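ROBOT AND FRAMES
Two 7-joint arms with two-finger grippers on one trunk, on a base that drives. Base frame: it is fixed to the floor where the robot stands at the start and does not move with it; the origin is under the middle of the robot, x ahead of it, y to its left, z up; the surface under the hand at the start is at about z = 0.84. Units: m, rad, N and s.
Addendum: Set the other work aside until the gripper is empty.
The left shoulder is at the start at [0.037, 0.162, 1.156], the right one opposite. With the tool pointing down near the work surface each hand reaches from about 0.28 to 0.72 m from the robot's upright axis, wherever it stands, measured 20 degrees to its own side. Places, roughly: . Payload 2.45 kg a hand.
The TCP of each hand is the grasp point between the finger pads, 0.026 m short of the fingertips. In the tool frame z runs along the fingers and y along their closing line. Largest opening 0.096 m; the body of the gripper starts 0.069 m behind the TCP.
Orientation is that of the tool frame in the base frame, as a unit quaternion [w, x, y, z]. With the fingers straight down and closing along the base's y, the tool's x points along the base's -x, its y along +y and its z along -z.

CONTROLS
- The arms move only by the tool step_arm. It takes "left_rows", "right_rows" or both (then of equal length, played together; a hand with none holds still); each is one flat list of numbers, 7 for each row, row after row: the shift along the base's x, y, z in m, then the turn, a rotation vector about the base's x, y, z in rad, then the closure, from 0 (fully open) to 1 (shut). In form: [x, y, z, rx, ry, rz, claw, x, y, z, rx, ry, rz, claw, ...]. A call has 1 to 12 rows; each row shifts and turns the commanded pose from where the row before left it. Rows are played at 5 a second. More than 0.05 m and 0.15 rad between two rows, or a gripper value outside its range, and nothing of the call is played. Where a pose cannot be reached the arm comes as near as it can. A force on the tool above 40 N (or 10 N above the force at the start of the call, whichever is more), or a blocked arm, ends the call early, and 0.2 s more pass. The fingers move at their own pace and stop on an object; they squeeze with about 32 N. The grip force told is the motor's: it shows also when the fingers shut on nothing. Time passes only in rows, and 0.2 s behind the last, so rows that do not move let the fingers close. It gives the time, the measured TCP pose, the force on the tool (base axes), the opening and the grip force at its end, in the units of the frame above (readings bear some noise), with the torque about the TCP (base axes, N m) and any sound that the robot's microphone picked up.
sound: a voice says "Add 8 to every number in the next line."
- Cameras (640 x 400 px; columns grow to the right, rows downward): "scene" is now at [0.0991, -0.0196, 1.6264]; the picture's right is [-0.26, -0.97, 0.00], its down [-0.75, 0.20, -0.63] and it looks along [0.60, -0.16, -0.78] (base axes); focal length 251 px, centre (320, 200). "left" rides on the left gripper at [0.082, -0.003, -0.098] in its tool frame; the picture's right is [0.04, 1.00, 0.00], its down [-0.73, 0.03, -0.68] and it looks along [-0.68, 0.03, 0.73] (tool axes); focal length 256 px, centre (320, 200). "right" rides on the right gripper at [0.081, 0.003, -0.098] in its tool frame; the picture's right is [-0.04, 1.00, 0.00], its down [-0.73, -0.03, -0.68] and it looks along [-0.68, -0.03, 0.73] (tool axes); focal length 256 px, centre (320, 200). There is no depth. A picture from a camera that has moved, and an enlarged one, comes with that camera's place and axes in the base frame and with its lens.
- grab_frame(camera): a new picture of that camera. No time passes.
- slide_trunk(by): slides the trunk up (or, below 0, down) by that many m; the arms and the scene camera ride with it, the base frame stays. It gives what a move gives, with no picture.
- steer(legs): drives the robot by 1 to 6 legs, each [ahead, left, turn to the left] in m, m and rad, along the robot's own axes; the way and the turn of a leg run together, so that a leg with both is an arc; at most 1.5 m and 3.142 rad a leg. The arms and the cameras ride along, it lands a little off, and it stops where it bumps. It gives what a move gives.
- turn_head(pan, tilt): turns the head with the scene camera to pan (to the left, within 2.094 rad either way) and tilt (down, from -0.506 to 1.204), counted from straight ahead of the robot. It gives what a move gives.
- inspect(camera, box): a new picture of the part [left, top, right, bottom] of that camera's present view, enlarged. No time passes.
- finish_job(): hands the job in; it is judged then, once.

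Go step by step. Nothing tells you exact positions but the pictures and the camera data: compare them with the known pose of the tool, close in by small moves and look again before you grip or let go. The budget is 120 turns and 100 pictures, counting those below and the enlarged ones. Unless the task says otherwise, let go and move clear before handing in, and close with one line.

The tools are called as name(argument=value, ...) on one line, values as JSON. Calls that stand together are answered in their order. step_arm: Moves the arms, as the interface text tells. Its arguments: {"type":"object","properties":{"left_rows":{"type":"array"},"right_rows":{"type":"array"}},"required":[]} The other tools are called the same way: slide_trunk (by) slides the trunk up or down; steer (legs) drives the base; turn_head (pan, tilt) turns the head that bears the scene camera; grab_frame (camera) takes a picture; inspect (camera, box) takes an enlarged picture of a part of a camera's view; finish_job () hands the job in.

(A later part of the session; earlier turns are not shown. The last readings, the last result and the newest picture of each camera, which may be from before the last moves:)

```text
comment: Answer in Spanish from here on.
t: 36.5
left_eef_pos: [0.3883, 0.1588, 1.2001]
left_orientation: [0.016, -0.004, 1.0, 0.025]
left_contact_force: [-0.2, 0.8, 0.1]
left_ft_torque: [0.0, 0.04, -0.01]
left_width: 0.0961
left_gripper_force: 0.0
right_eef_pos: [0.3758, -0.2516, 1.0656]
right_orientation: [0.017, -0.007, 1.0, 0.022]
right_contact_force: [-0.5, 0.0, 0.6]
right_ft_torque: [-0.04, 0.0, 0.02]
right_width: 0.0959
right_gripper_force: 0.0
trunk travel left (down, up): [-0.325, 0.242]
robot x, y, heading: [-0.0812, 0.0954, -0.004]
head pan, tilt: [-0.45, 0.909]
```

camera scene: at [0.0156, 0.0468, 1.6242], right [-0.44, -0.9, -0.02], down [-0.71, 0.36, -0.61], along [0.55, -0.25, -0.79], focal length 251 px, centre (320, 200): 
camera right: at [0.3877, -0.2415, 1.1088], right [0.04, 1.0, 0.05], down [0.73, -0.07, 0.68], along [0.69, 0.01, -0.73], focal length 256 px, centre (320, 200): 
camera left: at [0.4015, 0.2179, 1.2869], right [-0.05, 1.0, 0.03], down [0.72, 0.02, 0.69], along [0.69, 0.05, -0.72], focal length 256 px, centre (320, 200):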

************

**Problem details**
Extract the complete listing above, reproducing each line exactly.

**Problem solution**
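ROBOT AND FRAMES
Two 7-joint arms with two-finger grippers on one trunk, on a base that drives. Base frame: it is fixed to the floor where the robot stands at the start and does not move with it; the origin is under the middle of the robot, x ahead of it, y to its left, z up; the surface under the hand at the start is at about z = 0.84. Units: m, rad, N and s.
Addendum: Set the other work aside until the gripper is empty.
The left shoulder is at the start at [0.037, 0.162, 1.156], the right one opposite. With the tool pointing down near the work surface each hand reaches from about 0.28 to 0.72 m from the robot's upright axis, wherever it stands, measured 20 degrees to its own side. Places, roughly: . Payload 2.45 kg a hand.
The TCP of each hand is the grasp point between the finger pads, 0.026 m short of the fingertips. In the tool frame z runs along the fingers and y along their closing line. Largest opening 0.096 m; the body of the gripper starts 0.069 m behind the TCP.
Orientation is that of the tool frame in the base frame, as a unit quaternion [w, x, y, z]. With the fingers straight down and closing along the base's y, the tool's x points along the base's -x, its y along +y and its z along -z.

CONTROLS
- The arms move only by the tool step_arm. It takes "left_rows", "right_rows" or both (then of equal length, played together; a hand with none holds still); each is one flat list of numbers, 7 for each row, row after row: the shift along the base's x, y, z in m, then the turn, a rotation vector about the base's x, y, z in rad, then the closure, from 0 (fully open) to 1 (shut). In form: [x, y, z, rx, ry, rz, claw, x, y, z, rx, ry, rz, claw, ...]. A call has 1 to 12 rows; each row shifts and turns the commanded pose from where the row before left it. Rows are played at 5 a second. More than 0.05 m and 0.15 rad between two rows, or a gripper value outside its range, and nothing of the call is played. Where a pose cannot be reached the arm comes as near as it can. A force on the tool above 40 N (or 10 N above the force at the start of the call, whichever is more), or a blocked arm, ends the call early, and 0.2 s more pass. The fingers move at their own pace and stop on an object; they squeeze with about 32 N. The grip force told is the motor's: it shows also when the fingers shut on nothing. Time passes only in rows, and 0.2 s behind the last, so rows that do not move let the fingers close. It gives the time, the measured TCP pose, the force on the tool (base axes), the opening and the grip force at its end, in the units of the frame above (readings bear some noise), with the torque about the TCP (base axes, N m) and any sound that the robot's microphone picked up.
sound: a voice says "Add 8 to every number in the next line."
- Cameras (640 x 400 px; columns grow to the right, rows downward): "scene" is now at [0.0991, -0.0196, 1.6264]; the picture's right is [-0.26, -0.97, 0.00], its down [-0.75, 0.20, -0.63] and it looks along [0.60, -0.16, -0.78] (base axes); focal length 251 px, centre (320, 200). "left" rides on the left gripper at [0.082, -0.003, -0.098] in its tool frame; the picture's right is [0.04, 1.00, 0.00], its down [-0.73, 0.03, -0.68] and it looks along [-0.68, 0.03, 0.73] (tool axes); focal length 256 px, centre (320, 200). "right" rides on the right gripper at [0.081, 0.003, -0.098] in its tool frame; the picture's right is [-0.04, 1.00, 0.00], its down [-0.73, -0.03, -0.68] and it looks along [-0.68, -0.03, 0.73] (tool axes); focal length 256 px, centre (320, 200). There is no depth. A picture from a camera that has moved, and an enlarged one, comes with that camera's place and axes in the base frame and with its lens.
- grab_frame(camera): a new picture of that camera. No time passes.
- slide_trunk(by): slides the trunk up (or, below 0, down) by that many m; the arms and the scene camera ride with it, the base frame stays. It gives what a move gives, with no picture.
- steer(legs): drives the robot by 1 to 6 legs, each [ahead, left, turn to the left] in m, m and rad, along the robot's own axes; the way and the turn of a leg run together, so that a leg with both is an arc; at most 1.5 m and 3.142 rad a leg. The arms and the cameras ride along, it lands a little off, and it stops where it bumps. It gives what a move gives.
- turn_head(pan, tilt): turns the head with the scene camera to pan (to the left, within 2.094 rad either way) and tilt (down, from -0.506 to 1.204), counted from straight ahead of the robot. It gives what a move gives.
- inspect(camera, box): a new picture of the part [left, top, right, bottom] of that camera's present view, enlarged. No time passes.
- finish_job(): hands the job in; it is judged then, once.

Go step by step. Nothing tells you exact positions but the pictures and the camera data: compare them with the known pose of the tool, close in by small moves and look again before you grip or let go. The budget is 120 turns and 100 pictures, counting those below and the enlarged ones. Unless the task says otherwise, let go and move clear before handing in, and close with one line.

The tools are called as name(argument=value, ...) on one line, values as JSON. Calls that stand together are answered in their order. step_arm: Moves the arms, as the interface text tells. Its arguments: {"type":"object","properties":{"left_rows":{"type":"array"},"right_rows":{"type":"array"}},"required":[]} The other tools are called the same way: slide_trunk (by) slides the trunk up or down; steer (legs) drives the base; turn_head (pan, tilt) turns the head that bears the scene camera; grab_frame (camera) takes a picture; inspect (camera, box) takes an enlarged picture of a part of a camera's view; finish_job () hands the job in.

(A later part of the session; earlier turns are not shown. The last readings, the last result and the newest picture of each camera, which may be from before the last moves:)

```text
comment: Answer in Spanish from here on.
t: 36.5
left_eef_pos: [0.3883, 0.1588, 1.2001]
left_orientation: [0.016, -0.004, 1.0, 0.025]
left_contact_force: [-0.2, 0.8, 0.1]
left_ft_torque: [0.0, 0.04, -0.01]
left_width: 0.0961
left_gripper_force: 0.0
right_eef_pos: [0.3758, -0.2516, 1.0656]
right_orientation: [0.017, -0.007, 1.0, 0.022]
right_contact_force: [-0.5, 0.0, 0.6]
right_ft_torque: [-0.04, 0.0, 0.02]
right_width: 0.0959
right_gripper_force: 0.0
trunk travel left (down, up): [-0.325, 0.242]
robot x, y, heading: [-0.0812, 0.0954, -0.004]
head pan, tilt: [-0.45, 0.909]
```

camera scene: at [0.0156, 0.0468, 1.6242], right [-0.44, -0.9, -0.02], down [-0.71, 0.36, -0.61], along [0.55, -0.25, -0.79], focal length 251 px, centre (320, 200): 
camera right: at [0.3877, -0.2415, 1.1088], right [0.04, 1.0, 0.05], down [0.73, -0.07, 0.68], along [0.69, 0.01, -0.73], focal length 256 px, centre (320, 200): 
camera left: at [0.4015, 0.2179, 1.2869], right [-0.05, 1.0, 0.03], down [0.72, 0.02, 0.69], along [0.69, 0.05, -0.72], focal length 256 px, centre (320, 200):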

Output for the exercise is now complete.